Ce n’est pas la fin d’une stratégie fiscale, mais la fin d’une époque.

Quand un dispositif s’éteint, ce n’est pas seulement une mesure budgétaire qui s’efface, c’est une vision de la propriété, de l’investissement et de la solidarité territoriale qui se redéfinit.
Alors que les taux d’intérêt remontent et que la demande locative reste forte, la question se pose : que va remplacer la loi Pinel ?
Et surtout, comment penser la défiscalisation immobilière autrement : avec cohérence, responsabilité et durabilité ?

La loi Pinel : un bilan stratégique

Créée en 2014, la loi Pinel avait un double objectif : soutenir la construction de logements neufs dans les zones tendues et offrir aux particuliers un levier de réduction d’impôt proportionnel à leur durée d’engagement locatif (6, 9 ou 12 ans).

Pendant près de dix ans, elle a mobilisé l’épargne privée pour répondre à un besoin collectif : loger des ménages à revenus intermédiaires dans les grandes agglomérations.
Son succès fut réel : près de 600 000 logements construits, un marché du neuf soutenu, et des investisseurs rassurés par la simplicité du mécanisme.

Mais avec le temps, les critiques se sont accumulées :

  • inflation du prix du neuf dans certaines villes,
  • manque d’adéquation entre offre et demande réelle,
  • coûts budgétaires élevés pour l’État,
  • et enfin, exigences environnementales plus fortes que le dispositif ne couvrait plus pleinement.

L’année 2024 signe donc la fin officielle de la loi Pinel, dont les taux de réduction ont déjà été progressivement abaissés avant extinction complète fin 2024.

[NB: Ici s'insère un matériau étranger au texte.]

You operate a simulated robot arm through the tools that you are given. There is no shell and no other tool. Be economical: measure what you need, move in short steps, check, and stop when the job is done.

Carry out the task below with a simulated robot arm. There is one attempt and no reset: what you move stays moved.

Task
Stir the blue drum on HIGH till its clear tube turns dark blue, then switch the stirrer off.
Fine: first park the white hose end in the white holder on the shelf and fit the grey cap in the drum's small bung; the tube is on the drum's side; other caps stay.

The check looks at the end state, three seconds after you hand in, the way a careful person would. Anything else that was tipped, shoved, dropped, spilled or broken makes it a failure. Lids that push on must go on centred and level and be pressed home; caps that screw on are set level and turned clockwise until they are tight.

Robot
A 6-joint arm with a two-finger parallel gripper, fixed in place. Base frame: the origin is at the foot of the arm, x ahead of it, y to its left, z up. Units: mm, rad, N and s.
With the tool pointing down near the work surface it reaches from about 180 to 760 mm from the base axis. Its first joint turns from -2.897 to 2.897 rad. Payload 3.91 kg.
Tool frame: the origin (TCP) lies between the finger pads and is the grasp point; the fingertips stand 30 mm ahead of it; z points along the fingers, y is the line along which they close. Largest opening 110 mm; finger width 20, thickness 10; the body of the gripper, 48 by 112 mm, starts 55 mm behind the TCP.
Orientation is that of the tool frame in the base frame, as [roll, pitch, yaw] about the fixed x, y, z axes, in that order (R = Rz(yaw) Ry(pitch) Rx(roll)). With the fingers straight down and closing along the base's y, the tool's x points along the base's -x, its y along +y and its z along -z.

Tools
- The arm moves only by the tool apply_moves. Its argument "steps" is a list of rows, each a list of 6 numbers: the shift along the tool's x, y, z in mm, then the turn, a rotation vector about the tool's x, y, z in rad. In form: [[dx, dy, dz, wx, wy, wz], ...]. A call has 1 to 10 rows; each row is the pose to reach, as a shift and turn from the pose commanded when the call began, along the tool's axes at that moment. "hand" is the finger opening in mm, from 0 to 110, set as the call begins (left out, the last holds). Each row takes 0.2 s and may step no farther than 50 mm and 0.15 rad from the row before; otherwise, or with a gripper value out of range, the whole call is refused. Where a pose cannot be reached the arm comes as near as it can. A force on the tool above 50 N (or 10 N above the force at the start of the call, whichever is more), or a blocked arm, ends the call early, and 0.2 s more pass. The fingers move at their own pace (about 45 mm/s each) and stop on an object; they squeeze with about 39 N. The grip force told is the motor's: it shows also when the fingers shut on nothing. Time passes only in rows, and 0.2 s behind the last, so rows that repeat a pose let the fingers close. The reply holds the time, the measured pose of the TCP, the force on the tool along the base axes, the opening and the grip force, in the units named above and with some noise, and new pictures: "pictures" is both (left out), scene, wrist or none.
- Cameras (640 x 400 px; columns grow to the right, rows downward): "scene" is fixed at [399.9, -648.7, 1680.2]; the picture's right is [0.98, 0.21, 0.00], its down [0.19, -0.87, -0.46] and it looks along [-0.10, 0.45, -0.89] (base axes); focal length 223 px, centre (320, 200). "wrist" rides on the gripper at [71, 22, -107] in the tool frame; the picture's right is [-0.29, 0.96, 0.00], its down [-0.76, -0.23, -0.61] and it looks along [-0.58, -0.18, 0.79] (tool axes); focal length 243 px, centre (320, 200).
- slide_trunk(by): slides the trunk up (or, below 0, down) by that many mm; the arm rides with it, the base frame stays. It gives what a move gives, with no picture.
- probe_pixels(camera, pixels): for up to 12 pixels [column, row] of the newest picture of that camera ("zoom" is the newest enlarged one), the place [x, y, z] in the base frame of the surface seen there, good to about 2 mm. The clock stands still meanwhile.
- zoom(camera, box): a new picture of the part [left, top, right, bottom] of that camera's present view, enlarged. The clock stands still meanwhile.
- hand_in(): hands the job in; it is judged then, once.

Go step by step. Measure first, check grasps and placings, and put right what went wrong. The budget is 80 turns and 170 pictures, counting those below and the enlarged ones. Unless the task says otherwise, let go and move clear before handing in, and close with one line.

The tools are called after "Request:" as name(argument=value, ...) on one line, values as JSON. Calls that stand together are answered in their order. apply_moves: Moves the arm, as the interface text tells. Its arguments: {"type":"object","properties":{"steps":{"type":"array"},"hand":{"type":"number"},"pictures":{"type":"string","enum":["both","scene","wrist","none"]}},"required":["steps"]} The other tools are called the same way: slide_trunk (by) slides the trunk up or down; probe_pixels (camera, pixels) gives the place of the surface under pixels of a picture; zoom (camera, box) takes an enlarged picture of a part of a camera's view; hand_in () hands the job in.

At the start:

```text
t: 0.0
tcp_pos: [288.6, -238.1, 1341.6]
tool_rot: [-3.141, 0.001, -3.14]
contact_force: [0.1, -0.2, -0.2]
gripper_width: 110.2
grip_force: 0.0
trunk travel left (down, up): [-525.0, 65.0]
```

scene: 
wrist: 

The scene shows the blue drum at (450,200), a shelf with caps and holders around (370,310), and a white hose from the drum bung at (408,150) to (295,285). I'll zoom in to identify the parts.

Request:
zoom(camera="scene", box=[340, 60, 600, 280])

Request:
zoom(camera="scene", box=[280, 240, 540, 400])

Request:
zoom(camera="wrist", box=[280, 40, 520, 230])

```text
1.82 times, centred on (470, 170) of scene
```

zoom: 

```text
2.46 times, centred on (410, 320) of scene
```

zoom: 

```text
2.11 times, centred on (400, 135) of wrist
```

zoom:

Le Pinel Plus : le dernier chapitre

Avant de disparaître, la loi Pinel a connu une dernière évolution : le Pinel Plus, applicable depuis 2023.
Ce dispositif transitoire a recentré l’avantage fiscal sur les logements vertueux :

  • respectant la norme environnementale RE 2020,
  • situés dans des quartiers prioritaires de la politique de la ville,
  • et offrant un niveau de confort supérieur : double orientation, espaces extérieurs, luminosité, surfaces minimales renforcées.

Les taux de réduction d’impôt du Pinel Plus sont restés attractifs :

  • 12 % pour 6 ans,
  • 18 % pour 9 ans,
  • 21 % pour 12 ans.

Mais cette version du dispositif n’aura été qu’une étape de transition, un moyen d’accompagner la filière du neuf vers des standards plus exigeants.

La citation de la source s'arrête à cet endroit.